▶ **Given text**
+-------+
Life, Death and Resurrection: The Place of a Tantric Path in Christ's Recapitulation

Wisdom comes from the Logos: in suffering, unwillingness, finitude.  In Christ’s life, the agony in Gethsemani, the temptation in the wilderness, and death on a Cross have a message.  If they are saying anything, it is this: “When given a choice between A and B, choose C.”  When given a choice between hunger and power, choose God’s Word.  When given a choice between fighting the Egyptians and despairing of life, remember to “Stand firm and you will see the Lord’s salvation…the Lord will fight for you, you have only to keep still.”  When given a choice between life and death, choose consciousness.  

Studying Christianity and Zen side by side has highlighted two problems with Christianity: Firstly, many of the characters that Jesus used in his own teaching would fall short of the “demands of righteousness” currently set forth by the Catholic Church.  Jesus himself, usually hidden in the unwashed masses, is periodically offered as a foil for the ecclesial ideal of righteousness. The Church seems at odds with itself: on the one hand, it insists on righteousness from its congregants and grants its clerics the ability to condemn.  On the other hand, albeit faultlessly, Jesus eschewed the righteousness of his day.  The popular Catholic mindset eventually relegated "following Christ’s example" to monks, nuns and mystics, instead of evolving an ecclesial model that makes the recapitulation of Jesus available to all.
+-------+
▶ **Information provided**

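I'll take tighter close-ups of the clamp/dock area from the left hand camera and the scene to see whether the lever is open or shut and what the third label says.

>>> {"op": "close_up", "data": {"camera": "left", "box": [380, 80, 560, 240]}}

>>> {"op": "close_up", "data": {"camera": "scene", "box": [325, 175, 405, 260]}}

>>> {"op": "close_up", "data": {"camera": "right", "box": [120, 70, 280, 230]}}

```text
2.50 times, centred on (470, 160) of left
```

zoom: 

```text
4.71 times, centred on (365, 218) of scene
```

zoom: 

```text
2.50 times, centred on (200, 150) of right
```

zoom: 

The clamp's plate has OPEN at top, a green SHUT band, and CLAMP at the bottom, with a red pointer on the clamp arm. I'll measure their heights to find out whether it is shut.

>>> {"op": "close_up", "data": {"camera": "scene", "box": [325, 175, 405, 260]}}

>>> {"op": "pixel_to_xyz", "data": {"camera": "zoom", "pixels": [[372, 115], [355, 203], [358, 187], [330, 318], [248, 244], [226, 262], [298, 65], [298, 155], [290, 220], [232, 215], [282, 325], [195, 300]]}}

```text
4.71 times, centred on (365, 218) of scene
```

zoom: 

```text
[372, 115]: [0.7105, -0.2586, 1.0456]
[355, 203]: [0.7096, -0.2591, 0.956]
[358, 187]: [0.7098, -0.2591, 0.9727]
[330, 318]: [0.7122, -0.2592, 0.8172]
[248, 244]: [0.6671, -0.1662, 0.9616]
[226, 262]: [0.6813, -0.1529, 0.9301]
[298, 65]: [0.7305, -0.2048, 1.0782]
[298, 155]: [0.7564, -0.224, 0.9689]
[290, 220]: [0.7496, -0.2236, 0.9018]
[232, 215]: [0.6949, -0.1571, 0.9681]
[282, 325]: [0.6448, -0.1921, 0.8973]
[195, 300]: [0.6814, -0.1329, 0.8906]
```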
+-------+
▶ **Direction**
Extend the given text, starting right after its last sentence.

▶ **Written response**
Additionally, the Church never seemed to resolve the problem of eschatology that St. Paul felt so viscerally.  The Gospels are a study in the how Jesus fulfilled pastscriptures, but they lead directly to St. Paul assuming too much visibility and physicality in the “coming of Christ.” The Church still groans and waits, hoping for a vision of God that, perhaps, the shortcomings of our own paradigm keep us from realizing.

The point is to offer a model of Church whose route to righteousness accords with Christ’s example, and whose ideals of time render not only the past, but the future immanent as well.  In short, what I’m proposing is Christian Tantra.  ...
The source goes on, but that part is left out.